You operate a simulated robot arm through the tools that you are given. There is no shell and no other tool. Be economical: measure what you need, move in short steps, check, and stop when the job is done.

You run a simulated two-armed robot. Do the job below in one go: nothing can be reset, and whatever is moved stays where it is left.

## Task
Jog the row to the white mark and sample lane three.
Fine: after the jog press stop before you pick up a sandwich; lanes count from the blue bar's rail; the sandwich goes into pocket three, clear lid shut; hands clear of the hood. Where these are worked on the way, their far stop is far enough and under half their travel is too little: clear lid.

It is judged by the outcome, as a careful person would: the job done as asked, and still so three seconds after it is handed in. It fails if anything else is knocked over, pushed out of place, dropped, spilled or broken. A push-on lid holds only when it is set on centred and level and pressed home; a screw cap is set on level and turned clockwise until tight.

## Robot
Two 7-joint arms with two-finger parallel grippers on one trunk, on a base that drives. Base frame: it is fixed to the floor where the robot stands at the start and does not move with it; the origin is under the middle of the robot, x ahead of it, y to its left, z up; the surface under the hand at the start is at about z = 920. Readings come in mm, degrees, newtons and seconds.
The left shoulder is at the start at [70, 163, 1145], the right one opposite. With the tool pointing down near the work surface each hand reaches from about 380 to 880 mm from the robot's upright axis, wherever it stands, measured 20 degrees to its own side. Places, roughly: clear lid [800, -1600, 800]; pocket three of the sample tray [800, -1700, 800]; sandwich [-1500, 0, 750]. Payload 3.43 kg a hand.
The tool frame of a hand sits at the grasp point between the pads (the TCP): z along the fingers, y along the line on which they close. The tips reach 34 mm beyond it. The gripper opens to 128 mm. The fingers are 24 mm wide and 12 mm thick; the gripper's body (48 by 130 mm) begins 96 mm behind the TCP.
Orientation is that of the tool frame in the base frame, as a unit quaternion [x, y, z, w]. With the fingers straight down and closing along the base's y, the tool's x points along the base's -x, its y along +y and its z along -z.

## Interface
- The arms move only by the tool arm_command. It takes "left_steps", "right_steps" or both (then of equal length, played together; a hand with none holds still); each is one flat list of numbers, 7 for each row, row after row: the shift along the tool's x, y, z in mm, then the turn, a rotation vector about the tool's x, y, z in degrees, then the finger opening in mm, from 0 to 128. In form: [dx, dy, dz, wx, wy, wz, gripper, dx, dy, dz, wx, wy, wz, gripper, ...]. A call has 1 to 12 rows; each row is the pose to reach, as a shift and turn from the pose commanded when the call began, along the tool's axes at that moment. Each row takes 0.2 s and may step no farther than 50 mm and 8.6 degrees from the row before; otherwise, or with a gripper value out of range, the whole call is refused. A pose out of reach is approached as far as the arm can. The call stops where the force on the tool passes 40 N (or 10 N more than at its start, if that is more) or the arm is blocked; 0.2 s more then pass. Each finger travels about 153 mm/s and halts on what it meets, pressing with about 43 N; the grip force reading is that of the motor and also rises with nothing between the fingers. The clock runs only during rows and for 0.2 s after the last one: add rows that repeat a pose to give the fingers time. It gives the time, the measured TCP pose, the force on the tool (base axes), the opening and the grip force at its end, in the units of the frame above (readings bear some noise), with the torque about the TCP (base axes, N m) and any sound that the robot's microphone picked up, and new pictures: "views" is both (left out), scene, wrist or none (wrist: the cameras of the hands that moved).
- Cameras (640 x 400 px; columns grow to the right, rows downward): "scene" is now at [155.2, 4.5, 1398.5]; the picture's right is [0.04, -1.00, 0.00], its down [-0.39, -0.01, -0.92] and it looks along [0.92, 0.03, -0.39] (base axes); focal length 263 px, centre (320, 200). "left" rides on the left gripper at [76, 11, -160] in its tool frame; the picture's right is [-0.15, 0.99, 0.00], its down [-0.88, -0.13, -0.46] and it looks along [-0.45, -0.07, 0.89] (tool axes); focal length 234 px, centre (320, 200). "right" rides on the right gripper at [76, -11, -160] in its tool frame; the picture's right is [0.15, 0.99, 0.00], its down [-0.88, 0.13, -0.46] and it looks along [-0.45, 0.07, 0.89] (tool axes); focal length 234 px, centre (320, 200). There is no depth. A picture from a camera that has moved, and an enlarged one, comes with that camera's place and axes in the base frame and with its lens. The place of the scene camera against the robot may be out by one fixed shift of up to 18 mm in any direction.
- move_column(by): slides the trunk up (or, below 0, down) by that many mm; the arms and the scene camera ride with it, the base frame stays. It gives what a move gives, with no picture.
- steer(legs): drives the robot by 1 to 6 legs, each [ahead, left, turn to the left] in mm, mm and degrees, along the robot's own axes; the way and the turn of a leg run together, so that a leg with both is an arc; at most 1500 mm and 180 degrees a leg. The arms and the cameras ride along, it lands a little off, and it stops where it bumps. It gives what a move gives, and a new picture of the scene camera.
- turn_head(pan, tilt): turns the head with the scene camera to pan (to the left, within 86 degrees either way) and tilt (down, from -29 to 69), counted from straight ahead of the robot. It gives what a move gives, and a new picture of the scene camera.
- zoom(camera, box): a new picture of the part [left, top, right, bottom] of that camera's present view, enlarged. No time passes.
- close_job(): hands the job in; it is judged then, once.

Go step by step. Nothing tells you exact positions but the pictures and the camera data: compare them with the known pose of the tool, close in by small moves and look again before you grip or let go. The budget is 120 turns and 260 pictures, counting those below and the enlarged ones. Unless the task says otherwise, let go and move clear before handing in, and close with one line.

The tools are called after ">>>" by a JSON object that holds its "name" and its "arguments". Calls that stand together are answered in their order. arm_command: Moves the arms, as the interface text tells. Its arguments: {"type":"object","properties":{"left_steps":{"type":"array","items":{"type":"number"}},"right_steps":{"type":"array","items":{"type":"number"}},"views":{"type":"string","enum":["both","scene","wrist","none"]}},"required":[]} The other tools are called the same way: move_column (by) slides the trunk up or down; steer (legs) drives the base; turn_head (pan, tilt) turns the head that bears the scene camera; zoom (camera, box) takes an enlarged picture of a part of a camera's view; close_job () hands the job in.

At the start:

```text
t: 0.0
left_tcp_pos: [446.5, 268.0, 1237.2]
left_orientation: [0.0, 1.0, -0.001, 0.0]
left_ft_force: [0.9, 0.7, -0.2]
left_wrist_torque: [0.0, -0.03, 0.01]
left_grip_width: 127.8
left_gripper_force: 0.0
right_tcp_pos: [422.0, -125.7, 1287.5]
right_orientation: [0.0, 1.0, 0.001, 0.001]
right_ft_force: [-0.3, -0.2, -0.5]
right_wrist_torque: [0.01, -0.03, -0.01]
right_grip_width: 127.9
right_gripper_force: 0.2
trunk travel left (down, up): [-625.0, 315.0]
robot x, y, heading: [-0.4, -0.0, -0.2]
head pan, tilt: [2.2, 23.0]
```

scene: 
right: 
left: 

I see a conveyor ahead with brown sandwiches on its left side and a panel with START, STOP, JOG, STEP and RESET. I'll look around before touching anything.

**What needs to be done:**
Give the stretch of the document excerpt that starts with "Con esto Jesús" and ends with "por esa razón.", unchanged.

**Document excerpt:**
Y por supuesto que siempre habrá aquellas personas que no creerán. Tomás, quien no estuvo con nosotros ese primer domingo en la noche, nos sirve de ejemplo. A pesar de haber escuchado los informes de otros discípulos que habían visto a Jesús, Tomás rehusó creer hasta que obtuvo una prueba absoluta. Una semana después todos estábamos de nuevo reunidos y Tomás estaba con nosotros. De un momento a otro Jesús se apareció en el aposento cerrado. “Shalom alechem”, dijo, que significa “La paz sea con ustedes”.

Llamando aparte a Tomás hizo que metiera su dedo en la herida de Sus manos y en la herida en Su costado. “Deja de dudar y cree”, le dijo.

Tomás cayó sobre sus rodillas diciendo, “Señor mío, y Dios mío”.

“Porque has visto has creído”, le dijo Jesús, “Bienaventurados los que creen sin haber visto”.

Con esto Jesús estaba pronunciando una bendición especial sobre aquellas personas que serían parte de la Iglesia, ese gran cuerpo de creyentes que aceptan en fe la validez de los eventos que yo presencié de primera mano. En toda la humanidad, la iglesia ha sido señalada y apartada para recibir una bendición especial por esa razón.

**Response to this exercise:**
Con esto Jesús estaba pronunciando una bendición especial sobre aquellas personas que serían parte de la Iglesia, ese gran cuerpo de creyentes que aceptan en fe la validez de los eventos que yo presencié de primera mano. En toda la humanidad, la iglesia ha sido señalada y apartada para recibir una bendición especial por esa razón.